6. Probability / Uncertainty isn’t in objects or events - It’s only in minds. Sounds simple after you understand it, but I feel like this one insight often allows me to have longer trains of thought now without going completely wrong.
7. Cryonics is reasonable - Due to reading and understanding the quantum physics sequence, I ended up contacting Rudi Hoffman for a life insurance quote to fund cryonics. It’s only a few hundred dollars a year for me. It’s well within my budget for caring about myself and others... such as my future selves in forward branching multi-verses.
There are countless other important things that I've learned but haven't documented yet. I find it pretty amazing what this site has taught me in only 8 months of sporadic reading. Although, to be fair, it didn't happen by accident or by reading the recent comments and promoted posts but almost exclusively by reading all the core sequences and then participating more after that.
And as a personal aside (possibly some others can relate): I still love-hate Less Wrong and find reading and participating on this blog to be one of the most frustrating and challenging things I do. And many of the people in this community rub me the wrong way. But in the final analysis, the astounding benefits gained make the annoying bits more than worth it.
So if you've been thinking about reading the sequences but haven't been making the time do it, I second Anna’s suggestion that you get around to that. And the rationality exercise she linked to was easily the single most effective hour of personal growth I had this year so I highly recommend that as well if you're game.
So, what have you learned from Less Wrong? I'm interested in hearing others' experiences too.
I think it's important to clarify here that the "rights" in this method are not directly about morality, but rather access or ability, like an ACL in a filesystem grants you the "right" to read a file.
IOW, it's a method used to counteract learned helplessness and restore your ability to control a portion of your mind, rather than a method of moral rationalization. ;-)
There are also four general categories of ACL: to desire, acquire, respond, and experience -- the D.A.R.E. rights -- and the one you described here is an E - the right to experience the feeling of being a good person.
(You of course probably realize all this already from the workshops, but I can imagine what some people here are likely to say about the small bits you've just mentioned, so I'd like to nip that in the bud if possible.)
Yeah, that's the essential insight of rights work, which is that the rules we learn for which emotions to have are not symmetrical. That is, a rule that says "X makes you a bad person" does NOT automatically imply to your (emotional/near) brain that the opposite of X makes you a good person. It only tells your brain to rescind your (access) right to feeling good when condition X occurs.
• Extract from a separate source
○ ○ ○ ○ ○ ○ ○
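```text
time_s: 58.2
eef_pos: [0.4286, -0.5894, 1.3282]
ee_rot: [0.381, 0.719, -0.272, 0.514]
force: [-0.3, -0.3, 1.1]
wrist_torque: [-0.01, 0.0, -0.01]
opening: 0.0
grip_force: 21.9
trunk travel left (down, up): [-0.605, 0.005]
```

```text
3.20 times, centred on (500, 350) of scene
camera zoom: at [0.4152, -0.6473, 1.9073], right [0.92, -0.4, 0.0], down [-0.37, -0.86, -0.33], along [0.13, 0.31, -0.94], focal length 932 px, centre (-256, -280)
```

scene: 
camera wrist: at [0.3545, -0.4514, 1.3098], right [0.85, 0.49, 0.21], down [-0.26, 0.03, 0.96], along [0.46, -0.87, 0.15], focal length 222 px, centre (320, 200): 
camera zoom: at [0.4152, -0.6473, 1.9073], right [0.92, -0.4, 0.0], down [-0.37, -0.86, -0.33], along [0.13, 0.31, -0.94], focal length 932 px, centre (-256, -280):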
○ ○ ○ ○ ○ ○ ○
Btw, feeling like a "good person" is normally an Affiliation-category need; it's not about judging yourself good per se, but rather, whether other people will consider you likable, lovable, and a good/worthy ally.
(Again, I know you know this, because you already mentioned it on the Guild forum, but for the benefit of others, I figure I should add the clarifications.)
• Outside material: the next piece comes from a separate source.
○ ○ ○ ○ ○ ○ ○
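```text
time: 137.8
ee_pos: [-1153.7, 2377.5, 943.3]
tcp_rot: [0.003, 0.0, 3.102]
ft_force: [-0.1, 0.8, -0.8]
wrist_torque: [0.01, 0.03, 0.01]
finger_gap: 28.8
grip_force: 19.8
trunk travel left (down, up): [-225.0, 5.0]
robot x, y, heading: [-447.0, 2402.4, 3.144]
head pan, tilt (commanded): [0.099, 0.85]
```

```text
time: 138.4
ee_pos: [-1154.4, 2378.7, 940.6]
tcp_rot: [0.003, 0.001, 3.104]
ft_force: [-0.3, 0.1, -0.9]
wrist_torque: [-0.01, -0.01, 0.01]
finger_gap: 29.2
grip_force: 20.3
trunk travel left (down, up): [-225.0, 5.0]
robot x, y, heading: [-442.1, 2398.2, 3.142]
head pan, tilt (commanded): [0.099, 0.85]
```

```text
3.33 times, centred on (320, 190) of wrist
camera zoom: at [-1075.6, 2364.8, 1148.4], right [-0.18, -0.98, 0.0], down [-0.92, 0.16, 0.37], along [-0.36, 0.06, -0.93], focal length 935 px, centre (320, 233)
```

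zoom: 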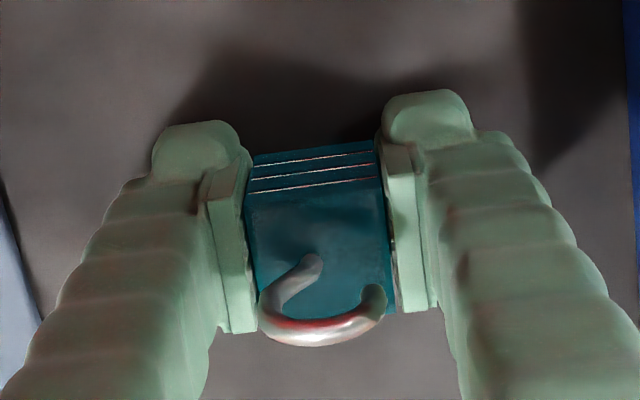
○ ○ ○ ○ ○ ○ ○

Affiliation, of course, being the second of the S.A.S.S. need groups - Significance, Affiliation, Stability, and Stimulation. (Based on feedback here, and more recent personal experiences, I've renamed Status and Safety to better cover the true scope of those groups.)
Anyway, if you multiply DARE by SASS, you get a sixteen-element search grid within which the access rights to X can be sought for and restored (relative to a given condition Y) -- assuming you have the necessary skill at RMI.
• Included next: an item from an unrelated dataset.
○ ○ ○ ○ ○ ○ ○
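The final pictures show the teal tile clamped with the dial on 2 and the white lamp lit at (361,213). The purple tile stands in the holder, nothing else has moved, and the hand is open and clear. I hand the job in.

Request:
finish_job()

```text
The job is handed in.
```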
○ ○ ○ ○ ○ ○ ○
It is not really a "system", however, in the way that so many gurus claim their acronyms and formulations to be. That is, I do not claim DARE and SASS are natural divisions that actually exist in the world; they are only a convenient mnemonic to create a search grid that can be overlaid on the territory, without claiming that they are an accurate map of that territory.
And if you search using only that grid, then of course you will only find the things that are already within it... and the fact that I've tweaked the names of two of the SASS categories, already shows that there may be other things that still lie outside our current search grid. Nonetheless, having some search grid is better than none at all.
(Tony Robbins, for what it's worth, claims that there are two additional categories that should belong on the SASS dimension of this grid; he may be right in a general sense, but I have not really found them to be useful/relevant for fixing learned helplessness.)
One last point, which again is intended for bystanders rather than you, U.N., is that merely saying the words "I have the right" has no particular consequence. It is not a magical incantation like "wingardium leviosa"!
It is merely the expression of a realization that you already have that right, the forehead-slapping epiphany that really, you were wearing the magic shoes this whole time, and could have gone back to Kansas at any moment up till now, and just didn't notice.
And this realization cannot be faked or brought about by a mere ritual; the function of the DARE/SASS search grid is merely to help you find that within yourself that you haven't been noticing you were even capable of. That's why, when it works, as in U.N.'s case here, the result can often be... intense.
But it's also why you should not be fooled by reading U.N.'s comments or mine, that this is a simple matter of following a grid and making the appropriate incantations. It is a search process, not a quick fix technique.
And the process of your search is hindered by the nature of your own blind spots: U.N. mentions his meta-akrasia here, but there are subtler forms of complexity that can arise from this basic pattern. For example, one may believe that feeling you're a good person, makes you a bad person... and in order to fix that, you have to remove the second rule first.
(Otherwise, what happens is that your attempted right statement sort of fizzles like a mis-cast spell... you say, "I have the right to X..." and your brain goes, "Yeah right," or, "maybe, but I'm not gonna DO that.... 'cause then I'd be bad.")
Anyway, I won't say, "don't try this at home," because really, you should. ;-)
But you should know that it is not a trivial process, and if done correctly it will bring you face to face with your own mental blind spots... by which I mean, things you do not want to know about yourself.
(For example, one thing that often happens is that, in the process of restoring a right, you realize that you are actually going to have to give up your righteous judgment of some group of people who you previously felt yourself superior to, because that judgment depends on one of the SASS rules that you are about to give up... and both the realization that you have been misjudging those people, and the realization that you still don't really want to give up that judgment, can be painful.)
Anyway... it's fun stuff... but not necessarily while you're doing it, if you get my drift. ;-)
Thankyou. If someone had the gall to moralize at someone who had just broken free from the 'goodness' cage I would have been displeased, to put it mildly.